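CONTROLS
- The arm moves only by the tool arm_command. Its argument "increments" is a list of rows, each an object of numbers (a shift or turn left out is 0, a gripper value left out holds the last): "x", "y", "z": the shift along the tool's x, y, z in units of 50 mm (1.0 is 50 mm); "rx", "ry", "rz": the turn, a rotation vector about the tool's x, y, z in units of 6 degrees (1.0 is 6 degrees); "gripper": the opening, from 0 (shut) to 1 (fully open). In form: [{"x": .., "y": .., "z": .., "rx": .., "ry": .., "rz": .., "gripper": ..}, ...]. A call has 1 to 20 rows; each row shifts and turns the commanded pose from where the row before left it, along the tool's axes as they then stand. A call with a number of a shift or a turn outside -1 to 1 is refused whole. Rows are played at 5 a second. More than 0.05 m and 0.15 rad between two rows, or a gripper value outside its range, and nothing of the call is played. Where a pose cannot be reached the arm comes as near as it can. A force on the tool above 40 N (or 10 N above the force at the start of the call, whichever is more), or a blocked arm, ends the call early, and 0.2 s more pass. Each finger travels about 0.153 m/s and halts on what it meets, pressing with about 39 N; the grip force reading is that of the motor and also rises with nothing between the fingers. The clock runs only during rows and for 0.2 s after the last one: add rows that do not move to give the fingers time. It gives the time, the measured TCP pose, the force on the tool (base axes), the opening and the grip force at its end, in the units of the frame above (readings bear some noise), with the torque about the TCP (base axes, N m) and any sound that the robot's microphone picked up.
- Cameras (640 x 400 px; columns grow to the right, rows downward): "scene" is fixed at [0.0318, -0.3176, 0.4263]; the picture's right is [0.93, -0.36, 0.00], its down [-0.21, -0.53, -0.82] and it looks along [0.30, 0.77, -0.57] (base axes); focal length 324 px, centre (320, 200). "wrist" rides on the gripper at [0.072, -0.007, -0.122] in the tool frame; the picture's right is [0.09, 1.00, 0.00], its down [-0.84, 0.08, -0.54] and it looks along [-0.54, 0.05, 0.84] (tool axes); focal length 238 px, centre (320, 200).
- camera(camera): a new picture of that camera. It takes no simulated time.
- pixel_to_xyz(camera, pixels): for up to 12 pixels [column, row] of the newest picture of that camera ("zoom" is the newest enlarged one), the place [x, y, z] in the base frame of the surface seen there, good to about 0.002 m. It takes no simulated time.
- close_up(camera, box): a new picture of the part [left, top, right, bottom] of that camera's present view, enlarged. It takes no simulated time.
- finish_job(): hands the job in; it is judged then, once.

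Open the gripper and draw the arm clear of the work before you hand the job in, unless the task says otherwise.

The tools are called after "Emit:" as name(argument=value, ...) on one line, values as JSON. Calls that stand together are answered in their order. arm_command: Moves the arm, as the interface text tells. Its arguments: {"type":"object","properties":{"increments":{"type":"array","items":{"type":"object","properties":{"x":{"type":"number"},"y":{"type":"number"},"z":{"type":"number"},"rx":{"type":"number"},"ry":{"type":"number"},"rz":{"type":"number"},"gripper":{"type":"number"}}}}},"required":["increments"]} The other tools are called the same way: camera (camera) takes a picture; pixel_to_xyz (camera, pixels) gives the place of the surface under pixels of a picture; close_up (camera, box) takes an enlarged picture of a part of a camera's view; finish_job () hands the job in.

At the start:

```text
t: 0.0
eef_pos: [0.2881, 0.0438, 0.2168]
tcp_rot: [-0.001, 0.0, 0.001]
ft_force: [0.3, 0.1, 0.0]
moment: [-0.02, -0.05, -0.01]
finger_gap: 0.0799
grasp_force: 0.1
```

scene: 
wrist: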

****

#### Given problem:
Retype the material above, line by line, exactly.

#### Output for this exercise:
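CONTROLS
- The arm moves only by the tool arm_command. Its argument "increments" is a list of rows, each an object of numbers (a shift or turn left out is 0, a gripper value left out holds the last): "x", "y", "z": the shift along the tool's x, y, z in units of 50 mm (1.0 is 50 mm); "rx", "ry", "rz": the turn, a rotation vector about the tool's x, y, z in units of 6 degrees (1.0 is 6 degrees); "gripper": the opening, from 0 (shut) to 1 (fully open). In form: [{"x": .., "y": .., "z": .., "rx": .., "ry": .., "rz": .., "gripper": ..}, ...]. A call has 1 to 20 rows; each row shifts and turns the commanded pose from where the row before left it, along the tool's axes as they then stand. A call with a number of a shift or a turn outside -1 to 1 is refused whole. Rows are played at 5 a second. More than 0.05 m and 0.15 rad between two rows, or a gripper value outside its range, and nothing of the call is played. Where a pose cannot be reached the arm comes as near as it can. A force on the tool above 40 N (or 10 N above the force at the start of the call, whichever is more), or a blocked arm, ends the call early, and 0.2 s more pass. Each finger travels about 0.153 m/s and halts on what it meets, pressing with about 39 N; the grip force reading is that of the motor and also rises with nothing between the fingers. The clock runs only during rows and for 0.2 s after the last one: add rows that do not move to give the fingers time. It gives the time, the measured TCP pose, the force on the tool (base axes), the opening and the grip force at its end, in the units of the frame above (readings bear some noise), with the torque about the TCP (base axes, N m) and any sound that the robot's microphone picked up.
- Cameras (640 x 400 px; columns grow to the right, rows downward): "scene" is fixed at [0.0318, -0.3176, 0.4263]; the picture's right is [0.93, -0.36, 0.00], its down [-0.21, -0.53, -0.82] and it looks along [0.30, 0.77, -0.57] (base axes); focal length 324 px, centre (320, 200). "wrist" rides on the gripper at [0.072, -0.007, -0.122] in the tool frame; the picture's right is [0.09, 1.00, 0.00], its down [-0.84, 0.08, -0.54] and it looks along [-0.54, 0.05, 0.84] (tool axes); focal length 238 px, centre (320, 200).
- camera(camera): a new picture of that camera. It takes no simulated time.
- pixel_to_xyz(camera, pixels): for up to 12 pixels [column, row] of the newest picture of that camera ("zoom" is the newest enlarged one), the place [x, y, z] in the base frame of the surface seen there, good to about 0.002 m. It takes no simulated time.
- close_up(camera, box): a new picture of the part [left, top, right, bottom] of that camera's present view, enlarged. It takes no simulated time.
- finish_job(): hands the job in; it is judged then, once.

Open the gripper and draw the arm clear of the work before you hand the job in, unless the task says otherwise.

The tools are called after "Emit:" as name(argument=value, ...) on one line, values as JSON. Calls that stand together are answered in their order. arm_command: Moves the arm, as the interface text tells. Its arguments: {"type":"object","properties":{"increments":{"type":"array","items":{"type":"object","properties":{"x":{"type":"number"},"y":{"type":"number"},"z":{"type":"number"},"rx":{"type":"number"},"ry":{"type":"number"},"rz":{"type":"number"},"gripper":{"type":"number"}}}}},"required":["increments"]} The other tools are called the same way: camera (camera) takes a picture; pixel_to_xyz (camera, pixels) gives the place of the surface under pixels of a picture; close_up (camera, box) takes an enlarged picture of a part of a camera's view; finish_job () hands the job in.

At the start:

```text
t: 0.0
eef_pos: [0.2881, 0.0438, 0.2168]
tcp_rot: [-0.001, 0.0, 0.001]
ft_force: [0.3, 0.1, 0.0]
moment: [-0.02, -0.05, -0.01]
finger_gap: 0.0799
grasp_force: 0.1
```

scene: 
wrist: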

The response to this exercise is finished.